Claim: If a polynomial of degree \(n\) has real roots \(x_1, x_2 , \ldots , x_n \) such that \(x_1 < x_2 < \cdots < x_n\). If the slopes of tangents at \(x_i\) are \(m_i\), then \[ \dfrac1{m_1} + \dfrac1{m_2 } + \cdots + \dfrac1{m_n} = 0 . \]

Proof:

Let \(\displaystyle P(x) = a_n x^n + a_{n-1}x^{n-1} + a_{n-2}x^{n-2} + a_{n-3}x^{n-3} + \cdots + a_0\) have roots \(x_1, x_2, x_3,\cdots, x_n\).

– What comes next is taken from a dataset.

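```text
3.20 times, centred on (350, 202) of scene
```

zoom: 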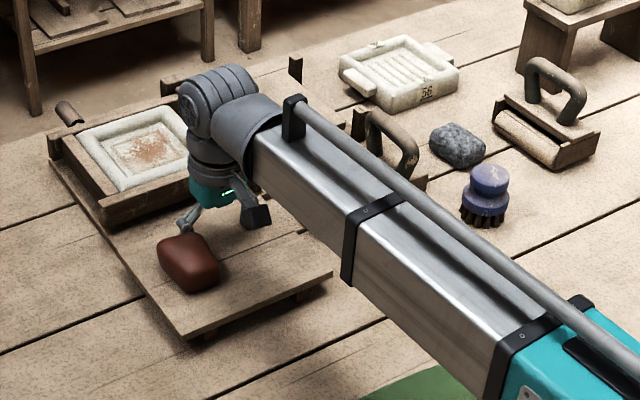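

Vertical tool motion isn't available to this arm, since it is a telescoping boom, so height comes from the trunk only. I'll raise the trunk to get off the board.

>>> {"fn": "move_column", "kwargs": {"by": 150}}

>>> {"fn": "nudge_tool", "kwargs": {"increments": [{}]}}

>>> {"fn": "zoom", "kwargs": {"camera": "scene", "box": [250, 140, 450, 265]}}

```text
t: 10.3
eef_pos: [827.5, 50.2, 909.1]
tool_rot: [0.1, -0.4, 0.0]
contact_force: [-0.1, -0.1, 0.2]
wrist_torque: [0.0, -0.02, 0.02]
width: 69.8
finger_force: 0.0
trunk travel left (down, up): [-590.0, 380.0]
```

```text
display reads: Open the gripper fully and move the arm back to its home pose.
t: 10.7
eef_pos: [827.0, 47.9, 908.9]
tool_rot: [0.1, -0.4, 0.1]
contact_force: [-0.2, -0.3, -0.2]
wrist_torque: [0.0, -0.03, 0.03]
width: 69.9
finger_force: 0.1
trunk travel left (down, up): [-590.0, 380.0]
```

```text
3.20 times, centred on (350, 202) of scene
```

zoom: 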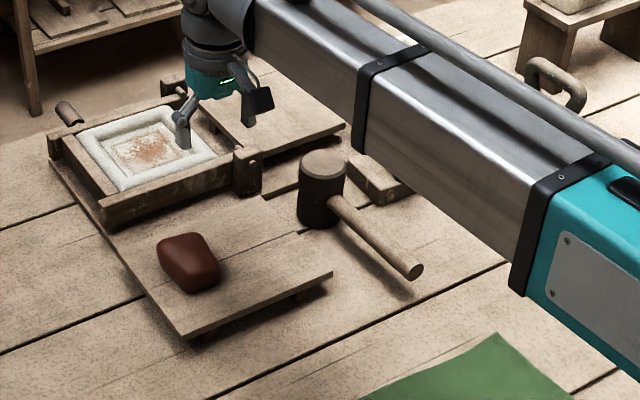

Then we can also write it as - \(\displaystyle P(x) = a_n (x-x_1) (x-x_2) (x-x_3) (x - x_4) \cdots (x - x_n)\)

Let \(a = a_n\),

\(\displaystyle P'(x) = a (x - x_2)(x - x_3) \cdots (x - x_n) + a (x - x_1)(x - x_3) \cdots (x - x_n) + \cdots + a (x - x_1)(x - x_2) \cdots (x - x_{n-1})\)

Thus,

\(\displaystyle P'(x_1) = m_1 = a (x_1 - x_2)(x_1 - x_3) \cdots (x_1 - x_n)\)

\(\displaystyle P'(x_2) = m_2 = a (x_2 - x_1)(x_2 - x_3) \cdots (x_2 - x_n)\)

\(\vdots\)

\(\displaystyle P'(x_n) = m_n = a (x_n - x_1)(x_n - x_2) \cdots (x_n - x_{n-1})\)

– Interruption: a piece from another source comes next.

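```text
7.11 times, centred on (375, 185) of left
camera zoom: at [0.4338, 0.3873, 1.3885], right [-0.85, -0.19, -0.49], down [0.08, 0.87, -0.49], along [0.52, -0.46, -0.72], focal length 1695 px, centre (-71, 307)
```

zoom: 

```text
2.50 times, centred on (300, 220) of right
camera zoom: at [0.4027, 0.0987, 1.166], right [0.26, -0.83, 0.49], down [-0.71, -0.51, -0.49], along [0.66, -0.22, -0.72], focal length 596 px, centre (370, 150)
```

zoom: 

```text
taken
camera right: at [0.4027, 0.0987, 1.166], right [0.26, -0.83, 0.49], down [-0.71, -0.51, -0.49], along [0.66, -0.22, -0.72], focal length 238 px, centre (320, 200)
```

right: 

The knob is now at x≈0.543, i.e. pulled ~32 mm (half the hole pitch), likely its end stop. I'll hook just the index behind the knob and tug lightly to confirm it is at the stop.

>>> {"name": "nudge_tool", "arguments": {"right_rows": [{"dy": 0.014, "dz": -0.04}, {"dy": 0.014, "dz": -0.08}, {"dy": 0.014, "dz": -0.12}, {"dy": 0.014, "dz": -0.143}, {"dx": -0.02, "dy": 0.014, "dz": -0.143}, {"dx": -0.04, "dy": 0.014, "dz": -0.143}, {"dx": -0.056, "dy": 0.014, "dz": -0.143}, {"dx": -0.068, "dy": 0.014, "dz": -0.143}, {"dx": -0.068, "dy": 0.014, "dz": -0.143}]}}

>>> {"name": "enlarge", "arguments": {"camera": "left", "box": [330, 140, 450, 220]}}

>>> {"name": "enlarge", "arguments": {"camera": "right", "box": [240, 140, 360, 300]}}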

\(\displaystyle \frac{1}{m_1} = \frac{1}{a (x_1 - x_2)(x_1 - x_3) \cdots (x_1 - x_n)}\)

\(\displaystyle \frac{1}{m_2} = \frac{1}{a (x_2 - x_1)(x_2 - x_3) \cdots (x_2 - x_n)}\)

\(\vdots\)

\(\displaystyle \frac{1}{m_n} = \frac{1}{a (x_n - x_1)(x_n - x_2) \cdots (x_n - x_{n-1})}\)

Let's take \(\frac{1}{m_1}\) and try to expand it using partial fractions.

\(\displaystyle \frac{1}{m_1} = \frac{A_2}{a (x_1 - x_2)} + \frac{A_3}{a (x_1 - x_3)} + \cdots + \frac{A_n}{a (x_1 - x_n)}\)

We can find \(A_i\)s using Partial fractions limit method.

\(A_2 = \frac{1}{(x_2 - x_3)(x_2 - x_4)\cdots (x_2 - x_n)}\) and so on.

Our expression for \(\frac{1}{m_1}\) therefore becomes -

\(\displaystyle \frac{1}{m_1} = \frac{\frac{1}{(x_2 - x_3)(x_2 - x_4)\ldots (x_2 - x_n)}}{a (x_1 - x_2)} + \frac{\frac{1}{(x_3 - x_2)(x_3 - x_4)\ldots (x_3 - x_n)}}{a (x_1 - x_3)} + \ldots + \frac{\frac{1}{(x_n - x_2)(x_n - x_3)\ldots (x_n - x_{n-1})}}{a (x_1 - x_n)}\)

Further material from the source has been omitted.